Philip Roth : écrivain juif américain. Né aux États-Unis, né Juif. Une double appartenance. Est-ce bien le mot ? S’agit-il d’une origine, de deux ? Quels destins promettent-elles l’une et l’autre, l’une sans l’autre, ou encore l’une contre l’autre ? Et que signifie ou représente une appartenance ? La question surgit dès les premières nouvelles de Goodbye, Columbus (1959), âpres chroniques de révoltes et de ruptures. Un adolescent traite son rabbin de salaud; un homme vieillissant cesse de se reconnaître dans la vie qu’il mène ; un avocat chargé de débarrasser son quartier d’un juif orthodoxe revêt l’habit noir de ce dernier et parade en ville comme s’il était devenu l’étranger indésirable ; un sergent harcelé par un soldat juif manipulateur lui accorde quelques exemptions du régime militaire avant de satisfaire son propre désir de vengeance en l’envoyant sur le front du Pacifique.
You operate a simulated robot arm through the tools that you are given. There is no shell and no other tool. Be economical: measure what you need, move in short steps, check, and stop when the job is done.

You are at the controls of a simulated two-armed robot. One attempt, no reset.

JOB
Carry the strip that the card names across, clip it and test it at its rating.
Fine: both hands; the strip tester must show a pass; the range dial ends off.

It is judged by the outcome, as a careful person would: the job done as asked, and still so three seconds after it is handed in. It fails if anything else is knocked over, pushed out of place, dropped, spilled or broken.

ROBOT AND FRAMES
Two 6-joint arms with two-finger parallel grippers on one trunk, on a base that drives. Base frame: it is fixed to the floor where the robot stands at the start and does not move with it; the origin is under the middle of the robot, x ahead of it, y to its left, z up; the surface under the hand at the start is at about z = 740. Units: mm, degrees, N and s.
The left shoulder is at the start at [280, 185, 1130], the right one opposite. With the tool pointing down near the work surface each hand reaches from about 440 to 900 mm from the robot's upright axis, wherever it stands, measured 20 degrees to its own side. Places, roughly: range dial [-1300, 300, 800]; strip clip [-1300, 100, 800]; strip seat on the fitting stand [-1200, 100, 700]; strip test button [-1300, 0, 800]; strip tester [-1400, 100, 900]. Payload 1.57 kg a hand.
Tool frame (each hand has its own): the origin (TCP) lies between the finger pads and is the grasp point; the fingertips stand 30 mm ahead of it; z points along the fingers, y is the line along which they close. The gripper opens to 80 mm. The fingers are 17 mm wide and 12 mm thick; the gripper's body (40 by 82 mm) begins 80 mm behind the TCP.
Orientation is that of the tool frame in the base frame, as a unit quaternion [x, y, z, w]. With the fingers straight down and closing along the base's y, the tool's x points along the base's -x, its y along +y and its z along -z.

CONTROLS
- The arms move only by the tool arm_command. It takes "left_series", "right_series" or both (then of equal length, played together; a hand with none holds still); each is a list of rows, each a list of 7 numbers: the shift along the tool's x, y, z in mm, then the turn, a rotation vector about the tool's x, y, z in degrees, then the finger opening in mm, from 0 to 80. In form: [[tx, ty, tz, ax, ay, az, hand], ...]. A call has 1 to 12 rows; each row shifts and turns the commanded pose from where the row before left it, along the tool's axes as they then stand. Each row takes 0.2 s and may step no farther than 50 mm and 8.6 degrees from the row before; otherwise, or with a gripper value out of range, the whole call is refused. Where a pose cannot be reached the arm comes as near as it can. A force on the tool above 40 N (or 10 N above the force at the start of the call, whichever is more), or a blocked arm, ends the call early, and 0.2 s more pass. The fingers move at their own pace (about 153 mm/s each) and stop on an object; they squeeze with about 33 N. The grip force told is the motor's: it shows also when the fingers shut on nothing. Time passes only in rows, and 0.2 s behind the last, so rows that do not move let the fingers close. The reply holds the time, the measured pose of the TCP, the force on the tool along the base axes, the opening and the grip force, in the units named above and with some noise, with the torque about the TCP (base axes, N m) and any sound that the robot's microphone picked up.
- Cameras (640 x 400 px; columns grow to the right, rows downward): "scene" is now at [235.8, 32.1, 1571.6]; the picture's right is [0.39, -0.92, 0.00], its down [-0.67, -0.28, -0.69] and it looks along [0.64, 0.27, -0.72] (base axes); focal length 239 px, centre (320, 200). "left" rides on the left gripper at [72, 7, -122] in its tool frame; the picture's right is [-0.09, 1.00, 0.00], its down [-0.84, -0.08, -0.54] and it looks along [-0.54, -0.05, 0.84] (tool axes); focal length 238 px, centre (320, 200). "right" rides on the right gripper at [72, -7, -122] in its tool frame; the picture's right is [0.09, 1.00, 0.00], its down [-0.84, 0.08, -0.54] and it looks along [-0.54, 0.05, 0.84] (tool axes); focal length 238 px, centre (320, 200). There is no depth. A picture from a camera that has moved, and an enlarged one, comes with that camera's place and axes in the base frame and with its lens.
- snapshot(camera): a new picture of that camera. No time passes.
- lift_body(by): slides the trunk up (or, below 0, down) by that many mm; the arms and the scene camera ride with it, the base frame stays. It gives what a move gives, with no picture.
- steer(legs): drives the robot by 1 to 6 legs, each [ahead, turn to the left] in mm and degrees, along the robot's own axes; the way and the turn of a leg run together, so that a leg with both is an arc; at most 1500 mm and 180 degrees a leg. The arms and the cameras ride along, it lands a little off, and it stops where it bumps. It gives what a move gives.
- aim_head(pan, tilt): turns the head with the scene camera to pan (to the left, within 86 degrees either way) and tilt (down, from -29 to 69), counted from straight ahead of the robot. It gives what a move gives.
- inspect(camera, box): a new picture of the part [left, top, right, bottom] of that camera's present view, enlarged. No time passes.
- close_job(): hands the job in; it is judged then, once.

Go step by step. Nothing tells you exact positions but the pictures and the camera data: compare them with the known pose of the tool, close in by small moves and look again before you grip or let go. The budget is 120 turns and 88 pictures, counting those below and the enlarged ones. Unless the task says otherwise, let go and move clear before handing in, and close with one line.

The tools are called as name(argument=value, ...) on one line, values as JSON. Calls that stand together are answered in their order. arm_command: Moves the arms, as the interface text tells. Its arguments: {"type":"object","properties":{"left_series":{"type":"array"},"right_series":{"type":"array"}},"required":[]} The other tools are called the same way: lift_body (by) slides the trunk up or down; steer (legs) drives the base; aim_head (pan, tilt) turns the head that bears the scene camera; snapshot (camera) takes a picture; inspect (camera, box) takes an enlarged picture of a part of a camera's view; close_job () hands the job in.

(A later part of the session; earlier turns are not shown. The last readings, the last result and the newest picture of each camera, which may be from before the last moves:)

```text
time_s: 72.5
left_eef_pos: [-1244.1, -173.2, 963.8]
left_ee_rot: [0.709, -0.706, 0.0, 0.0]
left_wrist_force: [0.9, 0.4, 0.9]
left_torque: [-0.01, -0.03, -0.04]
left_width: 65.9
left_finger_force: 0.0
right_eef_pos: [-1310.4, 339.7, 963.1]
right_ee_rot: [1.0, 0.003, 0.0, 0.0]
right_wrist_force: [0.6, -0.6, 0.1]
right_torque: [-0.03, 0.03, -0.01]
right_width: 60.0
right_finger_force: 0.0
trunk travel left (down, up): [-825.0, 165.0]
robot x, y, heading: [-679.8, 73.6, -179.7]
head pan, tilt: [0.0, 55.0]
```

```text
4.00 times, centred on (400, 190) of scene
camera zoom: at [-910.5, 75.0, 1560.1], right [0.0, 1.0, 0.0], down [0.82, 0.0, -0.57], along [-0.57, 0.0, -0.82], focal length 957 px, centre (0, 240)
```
Où sont les loyautés ? À quelle loi obéir ? Le moi se dresse tout à coup contre l’enseignement des pères, un ordre domestique qui lui est devenu haïssable, la tyrannie des préjugés ambiants, la multiplicité des allégeances qui sollicitent l’intelligence et la sensibilité. Quel est le vrai moi ?
«Est-ce moi MOI MOI MOI MOI ! Ça doit être moi… mais est-ce moi ?»
«Je n’ai même plus l’impression d’être Lou Epstein.»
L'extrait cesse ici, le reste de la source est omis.